▶ PROVIDED MATERIAL
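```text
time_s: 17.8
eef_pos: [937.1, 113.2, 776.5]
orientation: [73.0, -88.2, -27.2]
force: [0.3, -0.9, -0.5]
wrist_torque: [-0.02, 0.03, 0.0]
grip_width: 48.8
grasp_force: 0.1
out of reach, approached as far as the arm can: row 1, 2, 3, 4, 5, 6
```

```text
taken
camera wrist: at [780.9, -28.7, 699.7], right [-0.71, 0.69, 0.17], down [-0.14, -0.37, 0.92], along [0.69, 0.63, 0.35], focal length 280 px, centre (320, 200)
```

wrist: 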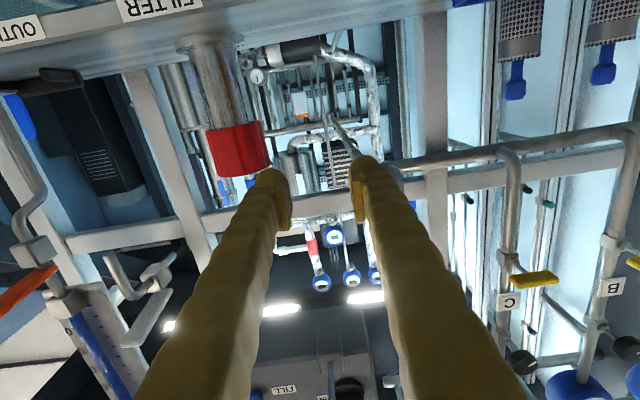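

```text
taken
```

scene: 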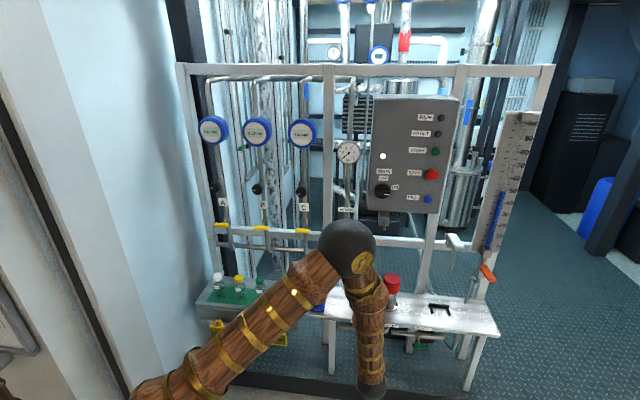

▶ THE PROBLEM
Images in the data above are to be skipped. Retype all other material exactly. Return a JSON list in which every string is one line; blank lines are skipped.

▶ TASK SOLUTION
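[
  "```text",
  "time_s: 17.8",
  "eef_pos: [937.1, 113.2, 776.5]",
  "orientation: [73.0, -88.2, -27.2]",
  "force: [0.3, -0.9, -0.5]",
  "wrist_torque: [-0.02, 0.03, 0.0]",
  "grip_width: 48.8",
  "grasp_force: 0.1",
  "out of reach, approached as far as the arm can: row 1, 2, 3, 4, 5, 6",
  "```",
  "```text",
  "taken",
  "camera wrist: at [780.9, -28.7, 699.7], right [-0.71, 0.69, 0.17], down [-0.14, -0.37, 0.92], along [0.69, 0.63, 0.35], focal length 280 px, centre (320, 200)",
  "```",
  "wrist: ",
  "```text",
  "taken",
  "```",
  "scene: "
]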